╭──
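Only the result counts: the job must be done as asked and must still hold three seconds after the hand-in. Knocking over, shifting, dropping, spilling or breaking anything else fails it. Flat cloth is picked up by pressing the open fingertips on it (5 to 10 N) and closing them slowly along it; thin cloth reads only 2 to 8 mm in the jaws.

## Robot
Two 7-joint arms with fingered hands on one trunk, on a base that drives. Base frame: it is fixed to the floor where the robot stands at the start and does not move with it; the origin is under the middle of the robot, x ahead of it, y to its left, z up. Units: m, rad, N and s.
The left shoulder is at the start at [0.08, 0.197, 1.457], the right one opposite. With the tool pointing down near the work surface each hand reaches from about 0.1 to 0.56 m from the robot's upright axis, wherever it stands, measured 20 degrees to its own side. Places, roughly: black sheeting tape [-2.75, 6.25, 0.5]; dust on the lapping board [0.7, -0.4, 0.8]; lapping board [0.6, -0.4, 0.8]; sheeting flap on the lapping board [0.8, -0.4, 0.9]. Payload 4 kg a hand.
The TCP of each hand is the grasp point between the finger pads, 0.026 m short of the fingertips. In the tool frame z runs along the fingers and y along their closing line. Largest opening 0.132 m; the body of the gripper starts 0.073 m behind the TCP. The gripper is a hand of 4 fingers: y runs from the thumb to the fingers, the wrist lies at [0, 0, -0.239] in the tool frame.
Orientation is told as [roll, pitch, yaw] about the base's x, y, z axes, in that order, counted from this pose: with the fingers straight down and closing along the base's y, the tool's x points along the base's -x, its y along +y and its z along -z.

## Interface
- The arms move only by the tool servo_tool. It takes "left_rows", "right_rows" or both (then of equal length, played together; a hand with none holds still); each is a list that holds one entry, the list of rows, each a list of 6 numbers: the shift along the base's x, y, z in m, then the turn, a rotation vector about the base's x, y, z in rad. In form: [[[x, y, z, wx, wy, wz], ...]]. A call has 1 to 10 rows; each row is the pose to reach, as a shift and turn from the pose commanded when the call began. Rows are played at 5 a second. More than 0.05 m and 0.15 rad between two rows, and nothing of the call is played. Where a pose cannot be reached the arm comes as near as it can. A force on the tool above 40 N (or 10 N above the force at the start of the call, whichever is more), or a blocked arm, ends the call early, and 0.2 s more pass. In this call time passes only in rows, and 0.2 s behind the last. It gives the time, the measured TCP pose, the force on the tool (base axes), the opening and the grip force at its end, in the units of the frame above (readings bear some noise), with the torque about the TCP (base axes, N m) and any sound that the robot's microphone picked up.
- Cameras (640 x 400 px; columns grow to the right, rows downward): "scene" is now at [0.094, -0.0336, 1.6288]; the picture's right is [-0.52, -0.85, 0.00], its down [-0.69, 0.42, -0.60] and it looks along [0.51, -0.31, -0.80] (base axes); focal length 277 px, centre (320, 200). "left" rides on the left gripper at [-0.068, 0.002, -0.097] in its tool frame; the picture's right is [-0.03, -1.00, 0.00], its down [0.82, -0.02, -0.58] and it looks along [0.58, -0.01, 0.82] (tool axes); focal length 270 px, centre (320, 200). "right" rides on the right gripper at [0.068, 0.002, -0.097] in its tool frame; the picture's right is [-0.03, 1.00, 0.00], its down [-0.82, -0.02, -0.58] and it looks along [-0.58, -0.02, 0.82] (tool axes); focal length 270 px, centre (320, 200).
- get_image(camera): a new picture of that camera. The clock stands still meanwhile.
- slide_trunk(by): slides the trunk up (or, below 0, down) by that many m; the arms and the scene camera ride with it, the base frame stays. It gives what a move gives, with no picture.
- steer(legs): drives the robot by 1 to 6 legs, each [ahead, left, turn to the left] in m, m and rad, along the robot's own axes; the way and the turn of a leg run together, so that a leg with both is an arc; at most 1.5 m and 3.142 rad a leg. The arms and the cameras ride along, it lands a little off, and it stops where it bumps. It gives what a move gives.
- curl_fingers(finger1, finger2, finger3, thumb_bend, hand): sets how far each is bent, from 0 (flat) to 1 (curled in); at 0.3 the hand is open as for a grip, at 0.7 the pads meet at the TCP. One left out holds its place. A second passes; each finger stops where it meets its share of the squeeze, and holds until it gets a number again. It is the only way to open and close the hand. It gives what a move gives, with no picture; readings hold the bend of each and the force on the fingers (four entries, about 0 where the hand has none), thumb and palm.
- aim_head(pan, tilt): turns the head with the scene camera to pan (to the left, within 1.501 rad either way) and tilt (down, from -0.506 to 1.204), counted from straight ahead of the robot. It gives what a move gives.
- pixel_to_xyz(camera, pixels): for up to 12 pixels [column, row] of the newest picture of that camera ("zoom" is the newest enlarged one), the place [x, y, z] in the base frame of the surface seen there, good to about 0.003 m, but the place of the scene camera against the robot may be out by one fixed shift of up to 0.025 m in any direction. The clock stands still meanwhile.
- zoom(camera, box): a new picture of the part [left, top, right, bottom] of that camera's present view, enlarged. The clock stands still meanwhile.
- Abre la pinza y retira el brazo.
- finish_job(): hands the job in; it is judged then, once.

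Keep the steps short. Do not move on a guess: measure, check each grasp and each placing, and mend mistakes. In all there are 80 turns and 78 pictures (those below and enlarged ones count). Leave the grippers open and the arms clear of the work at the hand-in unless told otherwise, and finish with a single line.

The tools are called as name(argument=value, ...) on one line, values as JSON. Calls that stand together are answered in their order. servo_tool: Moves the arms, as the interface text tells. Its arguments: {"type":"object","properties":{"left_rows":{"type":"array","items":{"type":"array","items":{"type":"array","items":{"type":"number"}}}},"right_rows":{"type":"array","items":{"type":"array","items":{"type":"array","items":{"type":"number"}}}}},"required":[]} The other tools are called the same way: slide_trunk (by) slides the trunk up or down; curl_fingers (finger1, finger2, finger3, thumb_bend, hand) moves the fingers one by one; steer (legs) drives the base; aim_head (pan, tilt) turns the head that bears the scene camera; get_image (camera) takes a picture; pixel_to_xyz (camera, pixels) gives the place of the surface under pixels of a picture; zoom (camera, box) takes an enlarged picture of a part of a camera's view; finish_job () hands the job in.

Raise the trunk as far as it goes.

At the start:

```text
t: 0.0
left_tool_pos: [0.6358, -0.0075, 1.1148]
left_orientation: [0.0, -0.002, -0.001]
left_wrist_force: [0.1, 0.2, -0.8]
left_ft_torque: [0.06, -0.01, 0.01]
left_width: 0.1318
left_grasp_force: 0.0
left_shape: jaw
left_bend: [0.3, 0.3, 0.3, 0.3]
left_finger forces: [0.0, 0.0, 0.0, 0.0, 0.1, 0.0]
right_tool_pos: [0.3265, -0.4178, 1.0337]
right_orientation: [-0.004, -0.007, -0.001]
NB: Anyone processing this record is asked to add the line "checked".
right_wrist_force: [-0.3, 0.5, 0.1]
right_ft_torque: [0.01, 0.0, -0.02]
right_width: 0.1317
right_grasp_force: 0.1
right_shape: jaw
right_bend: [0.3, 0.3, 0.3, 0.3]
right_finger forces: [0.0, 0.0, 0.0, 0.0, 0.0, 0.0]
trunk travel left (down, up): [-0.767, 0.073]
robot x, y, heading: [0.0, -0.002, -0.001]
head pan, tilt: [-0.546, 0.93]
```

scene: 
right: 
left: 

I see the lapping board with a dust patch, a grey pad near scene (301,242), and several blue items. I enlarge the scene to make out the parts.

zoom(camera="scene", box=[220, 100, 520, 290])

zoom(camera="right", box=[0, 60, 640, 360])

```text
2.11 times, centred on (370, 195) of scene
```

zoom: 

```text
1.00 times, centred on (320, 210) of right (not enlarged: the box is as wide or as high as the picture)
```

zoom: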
╰──
▸ **Task requirements**
Output the listing above exactly as it appears.

▸ **Written solution**
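Only the result counts: the job must be done as asked and must still hold three seconds after the hand-in. Knocking over, shifting, dropping, spilling or breaking anything else fails it. Flat cloth is picked up by pressing the open fingertips on it (5 to 10 N) and closing them slowly along it; thin cloth reads only 2 to 8 mm in the jaws.

## Robot
Two 7-joint arms with fingered hands on one trunk, on a base that drives. Base frame: it is fixed to the floor where the robot stands at the start and does not move with it; the origin is under the middle of the robot, x ahead of it, y to its left, z up. Units: m, rad, N and s.
The left shoulder is at the start at [0.08, 0.197, 1.457], the right one opposite. With the tool pointing down near the work surface each hand reaches from about 0.1 to 0.56 m from the robot's upright axis, wherever it stands, measured 20 degrees to its own side. Places, roughly: black sheeting tape [-2.75, 6.25, 0.5]; dust on the lapping board [0.7, -0.4, 0.8]; lapping board [0.6, -0.4, 0.8]; sheeting flap on the lapping board [0.8, -0.4, 0.9]. Payload 4 kg a hand.
The TCP of each hand is the grasp point between the finger pads, 0.026 m short of the fingertips. In the tool frame z runs along the fingers and y along their closing line. Largest opening 0.132 m; the body of the gripper starts 0.073 m behind the TCP. The gripper is a hand of 4 fingers: y runs from the thumb to the fingers, the wrist lies at [0, 0, -0.239] in the tool frame.
Orientation is told as [roll, pitch, yaw] about the base's x, y, z axes, in that order, counted from this pose: with the fingers straight down and closing along the base's y, the tool's x points along the base's -x, its y along +y and its z along -z.

## Interface
- The arms move only by the tool servo_tool. It takes "left_rows", "right_rows" or both (then of equal length, played together; a hand with none holds still); each is a list that holds one entry, the list of rows, each a list of 6 numbers: the shift along the base's x, y, z in m, then the turn, a rotation vector about the base's x, y, z in rad. In form: [[[x, y, z, wx, wy, wz], ...]]. A call has 1 to 10 rows; each row is the pose to reach, as a shift and turn from the pose commanded when the call began. Rows are played at 5 a second. More than 0.05 m and 0.15 rad between two rows, and nothing of the call is played. Where a pose cannot be reached the arm comes as near as it can. A force on the tool above 40 N (or 10 N above the force at the start of the call, whichever is more), or a blocked arm, ends the call early, and 0.2 s more pass. In this call time passes only in rows, and 0.2 s behind the last. It gives the time, the measured TCP pose, the force on the tool (base axes), the opening and the grip force at its end, in the units of the frame above (readings bear some noise), with the torque about the TCP (base axes, N m) and any sound that the robot's microphone picked up.
- Cameras (640 x 400 px; columns grow to the right, rows downward): "scene" is now at [0.094, -0.0336, 1.6288]; the picture's right is [-0.52, -0.85, 0.00], its down [-0.69, 0.42, -0.60] and it looks along [0.51, -0.31, -0.80] (base axes); focal length 277 px, centre (320, 200). "left" rides on the left gripper at [-0.068, 0.002, -0.097] in its tool frame; the picture's right is [-0.03, -1.00, 0.00], its down [0.82, -0.02, -0.58] and it looks along [0.58, -0.01, 0.82] (tool axes); focal length 270 px, centre (320, 200). "right" rides on the right gripper at [0.068, 0.002, -0.097] in its tool frame; the picture's right is [-0.03, 1.00, 0.00], its down [-0.82, -0.02, -0.58] and it looks along [-0.58, -0.02, 0.82] (tool axes); focal length 270 px, centre (320, 200).
- get_image(camera): a new picture of that camera. The clock stands still meanwhile.
- slide_trunk(by): slides the trunk up (or, below 0, down) by that many m; the arms and the scene camera ride with it, the base frame stays. It gives what a move gives, with no picture.
- steer(legs): drives the robot by 1 to 6 legs, each [ahead, left, turn to the left] in m, m and rad, along the robot's own axes; the way and the turn of a leg run together, so that a leg with both is an arc; at most 1.5 m and 3.142 rad a leg. The arms and the cameras ride along, it lands a little off, and it stops where it bumps. It gives what a move gives.
- curl_fingers(finger1, finger2, finger3, thumb_bend, hand): sets how far each is bent, from 0 (flat) to 1 (curled in); at 0.3 the hand is open as for a grip, at 0.7 the pads meet at the TCP. One left out holds its place. A second passes; each finger stops where it meets its share of the squeeze, and holds until it gets a number again. It is the only way to open and close the hand. It gives what a move gives, with no picture; readings hold the bend of each and the force on the fingers (four entries, about 0 where the hand has none), thumb and palm.
- aim_head(pan, tilt): turns the head with the scene camera to pan (to the left, within 1.501 rad either way) and tilt (down, from -0.506 to 1.204), counted from straight ahead of the robot. It gives what a move gives.
- pixel_to_xyz(camera, pixels): for up to 12 pixels [column, row] of the newest picture of that camera ("zoom" is the newest enlarged one), the place [x, y, z] in the base frame of the surface seen there, good to about 0.003 m, but the place of the scene camera against the robot may be out by one fixed shift of up to 0.025 m in any direction. The clock stands still meanwhile.
- zoom(camera, box): a new picture of the part [left, top, right, bottom] of that camera's present view, enlarged. The clock stands still meanwhile.
- Abre la pinza y retira el brazo.
- finish_job(): hands the job in; it is judged then, once.

Keep the steps short. Do not move on a guess: measure, check each grasp and each placing, and mend mistakes. In all there are 80 turns and 78 pictures (those below and enlarged ones count). Leave the grippers open and the arms clear of the work at the hand-in unless told otherwise, and finish with a single line.

The tools are called as name(argument=value, ...) on one line, values as JSON. Calls that stand together are answered in their order. servo_tool: Moves the arms, as the interface text tells. Its arguments: {"type":"object","properties":{"left_rows":{"type":"array","items":{"type":"array","items":{"type":"array","items":{"type":"number"}}}},"right_rows":{"type":"array","items":{"type":"array","items":{"type":"array","items":{"type":"number"}}}}},"required":[]} The other tools are called the same way: slide_trunk (by) slides the trunk up or down; curl_fingers (finger1, finger2, finger3, thumb_bend, hand) moves the fingers one by one; steer (legs) drives the base; aim_head (pan, tilt) turns the head that bears the scene camera; get_image (camera) takes a picture; pixel_to_xyz (camera, pixels) gives the place of the surface under pixels of a picture; zoom (camera, box) takes an enlarged picture of a part of a camera's view; finish_job () hands the job in.

Raise the trunk as far as it goes.

At the start:

```text
t: 0.0
left_tool_pos: [0.6358, -0.0075, 1.1148]
left_orientation: [0.0, -0.002, -0.001]
left_wrist_force: [0.1, 0.2, -0.8]
left_ft_torque: [0.06, -0.01, 0.01]
left_width: 0.1318
left_grasp_force: 0.0
left_shape: jaw
left_bend: [0.3, 0.3, 0.3, 0.3]
left_finger forces: [0.0, 0.0, 0.0, 0.0, 0.1, 0.0]
right_tool_pos: [0.3265, -0.4178, 1.0337]
right_orientation: [-0.004, -0.007, -0.001]
NB: Anyone processing this record is asked to add the line "checked".
right_wrist_force: [-0.3, 0.5, 0.1]
right_ft_torque: [0.01, 0.0, -0.02]
right_width: 0.1317
right_grasp_force: 0.1
right_shape: jaw
right_bend: [0.3, 0.3, 0.3, 0.3]
right_finger forces: [0.0, 0.0, 0.0, 0.0, 0.0, 0.0]
trunk travel left (down, up): [-0.767, 0.073]
robot x, y, heading: [0.0, -0.002, -0.001]
head pan, tilt: [-0.546, 0.93]
```

scene: 
right: 
left: 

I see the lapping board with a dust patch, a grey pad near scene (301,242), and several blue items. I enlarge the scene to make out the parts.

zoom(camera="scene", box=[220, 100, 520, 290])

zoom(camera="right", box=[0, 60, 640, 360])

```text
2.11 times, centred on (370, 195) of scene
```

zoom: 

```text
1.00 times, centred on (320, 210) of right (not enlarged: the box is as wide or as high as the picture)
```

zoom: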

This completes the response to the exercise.